This module provides students with the necessary knowledge of mechanical stress and strain theory which when applied allows them to design mechanical components and/or structures capable of withstanding a required load. The module then studies the implementation of these designs by examining the components required to convert the designs into real world systems.

Direct stress and strain. Stress and strain in compound bars. Buckling. Thermal stress. Shear stress. Torsion. Shear force diagrams. Bending moment diagrams. Bending stress. Stress concentration. Fatigue. Prime movers. Belt drives. Gears and gear trains. Bearings.

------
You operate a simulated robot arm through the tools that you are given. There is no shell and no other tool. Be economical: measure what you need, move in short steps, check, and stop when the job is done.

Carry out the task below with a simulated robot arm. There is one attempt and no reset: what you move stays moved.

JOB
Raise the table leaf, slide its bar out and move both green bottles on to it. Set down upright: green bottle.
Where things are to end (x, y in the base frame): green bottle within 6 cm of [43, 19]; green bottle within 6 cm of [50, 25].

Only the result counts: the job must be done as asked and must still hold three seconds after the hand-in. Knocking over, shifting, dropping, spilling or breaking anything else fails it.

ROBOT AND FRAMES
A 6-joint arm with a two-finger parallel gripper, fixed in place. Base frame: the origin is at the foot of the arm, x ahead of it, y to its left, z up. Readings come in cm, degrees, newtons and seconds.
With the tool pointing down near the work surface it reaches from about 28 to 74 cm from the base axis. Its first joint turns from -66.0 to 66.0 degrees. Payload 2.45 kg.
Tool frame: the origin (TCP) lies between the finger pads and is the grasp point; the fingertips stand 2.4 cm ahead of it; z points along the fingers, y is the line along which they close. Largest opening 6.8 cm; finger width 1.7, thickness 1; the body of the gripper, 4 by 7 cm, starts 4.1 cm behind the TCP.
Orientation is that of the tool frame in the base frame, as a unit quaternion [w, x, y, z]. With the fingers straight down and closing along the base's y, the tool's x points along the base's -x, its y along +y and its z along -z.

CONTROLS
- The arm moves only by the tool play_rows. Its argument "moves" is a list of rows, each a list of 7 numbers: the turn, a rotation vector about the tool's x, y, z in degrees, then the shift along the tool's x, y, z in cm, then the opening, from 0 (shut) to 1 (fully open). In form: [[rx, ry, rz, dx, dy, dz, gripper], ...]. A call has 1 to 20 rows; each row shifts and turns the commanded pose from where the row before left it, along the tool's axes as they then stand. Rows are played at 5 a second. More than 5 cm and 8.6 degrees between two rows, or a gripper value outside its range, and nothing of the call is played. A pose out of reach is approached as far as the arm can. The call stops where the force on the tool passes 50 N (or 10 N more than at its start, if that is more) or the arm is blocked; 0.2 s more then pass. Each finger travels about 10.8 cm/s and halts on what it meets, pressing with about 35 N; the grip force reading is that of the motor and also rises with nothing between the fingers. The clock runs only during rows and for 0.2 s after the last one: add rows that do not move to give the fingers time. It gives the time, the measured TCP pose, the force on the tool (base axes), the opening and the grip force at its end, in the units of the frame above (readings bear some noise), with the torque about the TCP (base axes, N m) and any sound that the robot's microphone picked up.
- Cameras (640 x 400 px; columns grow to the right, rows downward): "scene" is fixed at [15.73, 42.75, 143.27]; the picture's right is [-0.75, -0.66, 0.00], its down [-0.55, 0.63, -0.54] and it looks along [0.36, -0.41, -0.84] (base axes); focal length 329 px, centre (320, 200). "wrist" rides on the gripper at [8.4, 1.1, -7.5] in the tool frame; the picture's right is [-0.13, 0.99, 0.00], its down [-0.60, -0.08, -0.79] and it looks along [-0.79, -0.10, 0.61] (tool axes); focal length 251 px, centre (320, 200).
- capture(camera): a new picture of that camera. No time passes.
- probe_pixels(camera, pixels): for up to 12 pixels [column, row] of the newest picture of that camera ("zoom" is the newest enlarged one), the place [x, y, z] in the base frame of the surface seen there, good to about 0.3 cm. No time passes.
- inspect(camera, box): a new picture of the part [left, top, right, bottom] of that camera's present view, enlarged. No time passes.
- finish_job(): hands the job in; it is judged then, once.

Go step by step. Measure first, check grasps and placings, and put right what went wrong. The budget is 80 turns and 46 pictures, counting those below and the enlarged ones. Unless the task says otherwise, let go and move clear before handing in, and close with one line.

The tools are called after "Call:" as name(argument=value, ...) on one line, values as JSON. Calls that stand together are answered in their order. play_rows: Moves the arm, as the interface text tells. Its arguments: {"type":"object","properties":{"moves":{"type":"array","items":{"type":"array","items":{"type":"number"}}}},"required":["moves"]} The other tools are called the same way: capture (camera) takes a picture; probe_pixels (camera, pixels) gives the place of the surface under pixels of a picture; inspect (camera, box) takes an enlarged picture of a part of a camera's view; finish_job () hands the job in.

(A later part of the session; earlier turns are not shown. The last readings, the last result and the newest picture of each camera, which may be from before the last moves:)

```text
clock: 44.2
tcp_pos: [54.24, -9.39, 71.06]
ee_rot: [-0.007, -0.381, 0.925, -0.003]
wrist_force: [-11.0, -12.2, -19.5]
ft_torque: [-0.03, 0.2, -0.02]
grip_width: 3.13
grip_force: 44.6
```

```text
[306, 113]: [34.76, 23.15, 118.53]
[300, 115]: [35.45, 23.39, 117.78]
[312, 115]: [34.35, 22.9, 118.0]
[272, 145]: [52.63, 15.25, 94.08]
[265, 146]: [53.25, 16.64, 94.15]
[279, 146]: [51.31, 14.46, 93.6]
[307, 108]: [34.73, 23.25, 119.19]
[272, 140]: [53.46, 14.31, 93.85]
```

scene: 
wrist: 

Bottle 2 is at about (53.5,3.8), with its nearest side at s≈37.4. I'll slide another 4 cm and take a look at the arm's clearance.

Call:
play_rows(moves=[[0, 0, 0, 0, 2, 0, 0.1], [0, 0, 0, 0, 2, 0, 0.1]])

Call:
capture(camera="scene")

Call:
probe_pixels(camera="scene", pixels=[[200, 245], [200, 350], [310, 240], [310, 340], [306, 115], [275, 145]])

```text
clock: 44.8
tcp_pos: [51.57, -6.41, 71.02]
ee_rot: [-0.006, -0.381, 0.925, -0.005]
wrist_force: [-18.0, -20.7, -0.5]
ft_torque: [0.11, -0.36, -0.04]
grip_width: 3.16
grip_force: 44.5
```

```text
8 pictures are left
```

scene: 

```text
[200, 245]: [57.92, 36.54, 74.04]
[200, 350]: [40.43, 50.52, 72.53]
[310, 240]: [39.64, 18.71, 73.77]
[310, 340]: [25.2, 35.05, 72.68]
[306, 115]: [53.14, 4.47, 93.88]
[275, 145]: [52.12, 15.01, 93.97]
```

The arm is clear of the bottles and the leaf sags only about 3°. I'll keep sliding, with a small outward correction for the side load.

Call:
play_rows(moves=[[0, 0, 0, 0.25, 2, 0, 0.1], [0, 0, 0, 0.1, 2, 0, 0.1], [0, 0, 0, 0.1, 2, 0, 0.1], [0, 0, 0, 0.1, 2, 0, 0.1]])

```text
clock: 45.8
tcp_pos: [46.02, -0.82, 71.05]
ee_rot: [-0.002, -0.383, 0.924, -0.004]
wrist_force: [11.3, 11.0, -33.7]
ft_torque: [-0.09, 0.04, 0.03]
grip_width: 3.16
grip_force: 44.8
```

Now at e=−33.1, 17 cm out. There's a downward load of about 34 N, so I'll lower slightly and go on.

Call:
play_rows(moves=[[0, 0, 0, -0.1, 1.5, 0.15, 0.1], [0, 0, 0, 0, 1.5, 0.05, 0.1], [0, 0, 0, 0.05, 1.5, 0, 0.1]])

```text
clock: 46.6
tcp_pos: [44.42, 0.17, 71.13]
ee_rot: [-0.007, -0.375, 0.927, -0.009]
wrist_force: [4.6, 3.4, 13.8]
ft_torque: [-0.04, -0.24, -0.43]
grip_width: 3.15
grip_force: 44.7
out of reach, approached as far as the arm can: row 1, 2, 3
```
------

Shafts and couplings.

On successful completion of this module, students should be able to: - State and define the types of stress and strain that apply to components under loading conditions. - Analyse tensile and compressive stresses in bars subject to axial loads, thermal stresses in bars subjected to an increase in temperature, shear stresses in circular bars subject to a torque and bending stresses in beams subject to transverse loads - Draw shear force and bending moment diagrams for beams under point loads. - Explain fatigue and stress concentration theory in terms of component failure. - Use the factor of safety theory in order to design for components under load. - Describe the operation of prime movers such as the four stroke engine, dc motor, stepper motor and hydraulic motor. - Describe the operation of gears and gear trains and differentiate between the different types of gears. - Describe the operation of belt drives and apply the necessary theory to design for strength requirements. - Explain the function of bearings, shafts and couplings in mechanical systems.

There are no affective learning outcomes associated with this module

There are no psychomotor learning outcomes associated with this module

The module will taught through lectures. Tutorials will be given to allow students to apply the relevant theory learned in class.